◆ **Goal of the exercise**
Please write the given passage out a second time.

◆ **Data provided**
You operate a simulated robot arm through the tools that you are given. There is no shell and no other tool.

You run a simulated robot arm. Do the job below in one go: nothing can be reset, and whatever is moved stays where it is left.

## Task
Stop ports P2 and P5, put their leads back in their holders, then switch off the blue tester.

◆ **Given passage**
Legal Updates

Shoulder Pain Pumps Can Cause Greater Damage

Thursday, July 24, 2008

WBIR.com, on July 24, 2008 posted an article on it’s website discussing numerous patients who had surgery to repair dislocated shoulders and the injuries they suffered after shoulder pain pumps were used to control their pain after surgery.

28-year-old Erika Creech has gotten used to lifting her daughter with one arm. In 2004, Creech learned she had no cartilage in her left shoulder joint, just bone against bone. "It started grinding and clicking and not working. And I had a lot of pain with it," said Creech. Her problems began several months after an operation to fix a dislocated shoulder.

31-year-old George Limantzakis had the same surgery with the same results. "The pain just started escalating months after the first surgery. The pain is constant. 24 hours," said Limantzakis.

George and Erika's surgeon x-rayed their shoulders and told them they were among a dozen of his patients who had lost their cartilage. In some cases, the bone itself had deteriorated. After reviewing the cases, Dr. Charles Beck realized they all had one thing in common. "The use of a post-operative pain pump catheter."

◆ **Result of the exercise**
Legal Updates

Shoulder Pain Pumps Can Cause Greater Damage

Thursday, July 24, 2008

WBIR.com, on July 24, 2008 posted an article on it’s website discussing numerous patients who had surgery to repair dislocated shoulders and the injuries they suffered after shoulder pain pumps were used to control their pain after surgery.

28-year-old Erika Creech has gotten used to lifting her daughter with one arm. In 2004, Creech learned she had no cartilage in her left shoulder joint, just bone against bone. "It started grinding and clicking and not working. And I had a lot of pain with it," said Creech. Her problems began several months after an operation to fix a dislocated shoulder.

31-year-old George Limantzakis had the same surgery with the same results. "The pain just started escalating months after the first surgery. The pain is constant. 24 hours," said Limantzakis.

George and Erika's surgeon x-rayed their shoulders and told them they were among a dozen of his patients who had lost their cartilage. In some cases, the bone itself had deteriorated. After reviewing the cases, Dr. Charles Beck realized they all had one thing in common. "The use of a post-operative pain pump catheter."